Paul Tharp, Staff Writer//May 13, 2011//
While dozens of North Carolina lawyers have stalked away in protest from the state’s indigent-defense system in the last two weeks, a few voices are asking whether the protesters are targeting the wrong enemy.
The lawyers who have left are upset that state lawmakers, facing an unrelenting budget squeeze, are considering cutting the appointed-lawyer fee, which stands at $75 an hour.
But saving money on the fees won’t solve the indigent-defense problem, James McGee, an attorney in Wilmington, said.
Most defendants he sees applying for indigent defense, McGee told Lawyers Weekly, aren’t indigent.
“Indigent means you have no other means of retaining a lawyer,” McGee said. “It means destitute.”
If the state cracked down on the numbers of defendants being granted indigent defense, McGee said, then proposed cuts to attorneys’ hourly rate might not be necessary.
Charlotte criminal defense attorney Tim Emry sees abuses of the system, but he disagrees with McGee about the prevalence of it. He said he thinks the overwhelming majority of criminal defendants with appointed counsel are indigent.
Still, Emry said, the temptation to seek free legal counsel is hard to resist.
“If I was charged with felony breaking and entering,” Emry said, “and an attorney asked me to plop down $5,000 to get started, I might be filling out the affidavit” requesting an appointed lawyer.
Emry practices in Mecklenburg County, which spends a large chunk of the state’s indigent-defense money. In the fiscal year from July 1, 2009 through June 30, 2010, Mecklenburg County spent more on indigent defense than any other North Carolina County.
Mecklenburg County District Court Judge Sean P. Smith said it’s clear that defendants have a right to counsel, and few defendants welcome the costs of legal representation.
What the judges struggle with, Smith said, is whether the defendant and his affidavit evince true indigence, or merely a desire to avoid the expense of hiring a lawyer.
McGee said the affidavit defendants fill out requesting court-appointed counsel doesn’t go far enough.
“We should be asking these defendants whether they have a cell phone, whether they have the Internet, whether they have cable or Netflix,” McGee said. “If they have assets they can use to pay counsel, they shouldn’t get court-appointed lawyers.”
McGee said many defendants think they are entitled to get a free attorney from the state. That’s because, he said, in some counties judges hand out appointments like Halloween candy.
Emry said that in Mecklenburg County, policies vary from judge to judge.

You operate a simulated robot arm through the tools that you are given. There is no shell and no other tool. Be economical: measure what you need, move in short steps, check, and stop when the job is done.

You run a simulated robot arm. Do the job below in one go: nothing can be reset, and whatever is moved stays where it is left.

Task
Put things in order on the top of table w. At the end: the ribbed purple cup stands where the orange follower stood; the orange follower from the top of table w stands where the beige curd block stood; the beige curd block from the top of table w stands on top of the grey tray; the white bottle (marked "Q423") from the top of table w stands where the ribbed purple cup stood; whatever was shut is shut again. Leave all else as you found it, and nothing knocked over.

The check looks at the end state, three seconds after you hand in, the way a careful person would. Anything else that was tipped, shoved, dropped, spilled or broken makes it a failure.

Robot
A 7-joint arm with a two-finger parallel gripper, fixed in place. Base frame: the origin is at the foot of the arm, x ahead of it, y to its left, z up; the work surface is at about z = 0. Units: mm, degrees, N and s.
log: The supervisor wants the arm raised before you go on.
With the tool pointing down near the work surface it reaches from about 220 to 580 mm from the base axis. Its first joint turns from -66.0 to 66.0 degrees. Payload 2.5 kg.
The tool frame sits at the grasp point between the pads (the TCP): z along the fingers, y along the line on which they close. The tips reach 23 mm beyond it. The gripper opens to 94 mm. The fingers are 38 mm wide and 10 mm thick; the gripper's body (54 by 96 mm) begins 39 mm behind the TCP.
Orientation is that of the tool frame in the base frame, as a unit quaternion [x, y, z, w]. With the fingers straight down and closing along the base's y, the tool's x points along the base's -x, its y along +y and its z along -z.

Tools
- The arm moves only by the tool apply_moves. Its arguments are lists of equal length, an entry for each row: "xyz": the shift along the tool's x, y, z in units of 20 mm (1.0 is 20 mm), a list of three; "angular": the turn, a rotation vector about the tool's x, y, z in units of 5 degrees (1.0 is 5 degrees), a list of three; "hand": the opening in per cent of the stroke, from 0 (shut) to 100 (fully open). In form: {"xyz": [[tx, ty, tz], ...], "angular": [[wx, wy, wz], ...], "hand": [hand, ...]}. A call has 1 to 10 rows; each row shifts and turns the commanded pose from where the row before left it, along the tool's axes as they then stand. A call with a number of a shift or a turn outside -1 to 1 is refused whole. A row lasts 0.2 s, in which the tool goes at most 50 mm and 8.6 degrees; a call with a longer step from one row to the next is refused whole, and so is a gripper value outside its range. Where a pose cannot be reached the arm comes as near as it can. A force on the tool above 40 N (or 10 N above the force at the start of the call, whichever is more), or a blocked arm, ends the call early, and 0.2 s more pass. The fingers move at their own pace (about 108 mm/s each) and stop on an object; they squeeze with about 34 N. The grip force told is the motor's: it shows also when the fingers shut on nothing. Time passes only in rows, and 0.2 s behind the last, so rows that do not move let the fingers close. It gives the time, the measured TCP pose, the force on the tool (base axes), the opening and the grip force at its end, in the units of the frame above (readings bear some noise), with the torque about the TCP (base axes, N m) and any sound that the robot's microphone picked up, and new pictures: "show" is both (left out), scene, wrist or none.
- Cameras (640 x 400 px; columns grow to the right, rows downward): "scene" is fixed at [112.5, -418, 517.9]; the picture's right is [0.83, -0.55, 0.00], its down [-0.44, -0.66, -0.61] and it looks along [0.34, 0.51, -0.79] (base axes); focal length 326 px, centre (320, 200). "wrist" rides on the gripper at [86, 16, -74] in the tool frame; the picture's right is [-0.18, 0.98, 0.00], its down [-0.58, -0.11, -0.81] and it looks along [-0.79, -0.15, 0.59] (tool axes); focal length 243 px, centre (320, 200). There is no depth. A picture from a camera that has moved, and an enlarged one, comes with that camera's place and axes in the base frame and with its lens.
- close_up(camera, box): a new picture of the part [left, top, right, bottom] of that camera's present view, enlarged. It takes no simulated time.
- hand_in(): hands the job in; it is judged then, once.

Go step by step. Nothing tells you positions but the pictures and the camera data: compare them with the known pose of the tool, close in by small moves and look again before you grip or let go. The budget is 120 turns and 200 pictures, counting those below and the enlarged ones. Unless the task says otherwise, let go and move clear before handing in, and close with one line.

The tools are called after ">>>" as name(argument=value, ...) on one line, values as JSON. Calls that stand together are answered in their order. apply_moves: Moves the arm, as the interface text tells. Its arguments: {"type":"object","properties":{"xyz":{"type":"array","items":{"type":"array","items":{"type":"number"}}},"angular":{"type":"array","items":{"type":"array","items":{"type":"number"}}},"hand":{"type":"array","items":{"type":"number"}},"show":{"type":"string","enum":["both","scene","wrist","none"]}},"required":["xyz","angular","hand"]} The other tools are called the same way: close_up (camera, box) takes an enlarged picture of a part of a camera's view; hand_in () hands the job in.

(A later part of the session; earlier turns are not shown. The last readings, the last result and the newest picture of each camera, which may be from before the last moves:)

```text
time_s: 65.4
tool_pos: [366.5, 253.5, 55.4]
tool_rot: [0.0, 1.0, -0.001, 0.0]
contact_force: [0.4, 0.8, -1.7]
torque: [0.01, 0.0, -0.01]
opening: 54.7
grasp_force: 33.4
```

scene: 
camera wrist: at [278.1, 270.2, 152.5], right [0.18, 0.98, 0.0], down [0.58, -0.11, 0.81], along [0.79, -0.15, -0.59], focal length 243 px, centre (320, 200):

And he doesn’t fault judges for erring on the side of appointing counsel. “We process hundreds of defendants at a time in Mecklenburg County. I get the sense that when judges see a person who has a low bond, but who has been in jail for 24 hours and not bonded out, they assume that the person doesn’t have a lot of money.”
McGee said he’s seen the inverse of that scenario.
“Yesterday I was in court and I saw a guy who’d been arrested for breaking and entering,” McGee said last week. “He was given court-appointed counsel, but he made his $10,000 cash bond. I see that all the time.”
Conference of District Attorneys Director Peg Dorer said she’s been hearing the complaint McGee voiced since before Indigent Defense Services was created in 2001.
“One of the reasons IDS was created was to better manage funds and to set up a threshold for determining who is indigent,” she said.
Danielle Carman, assistant director and general counsel for IDS, said the average growth in total per-case expenditures over the five-year period before IDS created was 3.4 percent. Since IDS’s creation, average per-case spending has grown just 0.3 percent, she said.
And, she added, while the courts’ caseload has been flat over the past decade, IDS’s caseload has risen because more defendants are being found indigent.
Carman said IDS has worked to establish better ways to guide judges in making indigence determinations, but conceded that it was difficult to come up with standards that accommodate the multitude of circumstances in which defendants find themselves as well as meaningful standards to guide judges’ in making their determinations.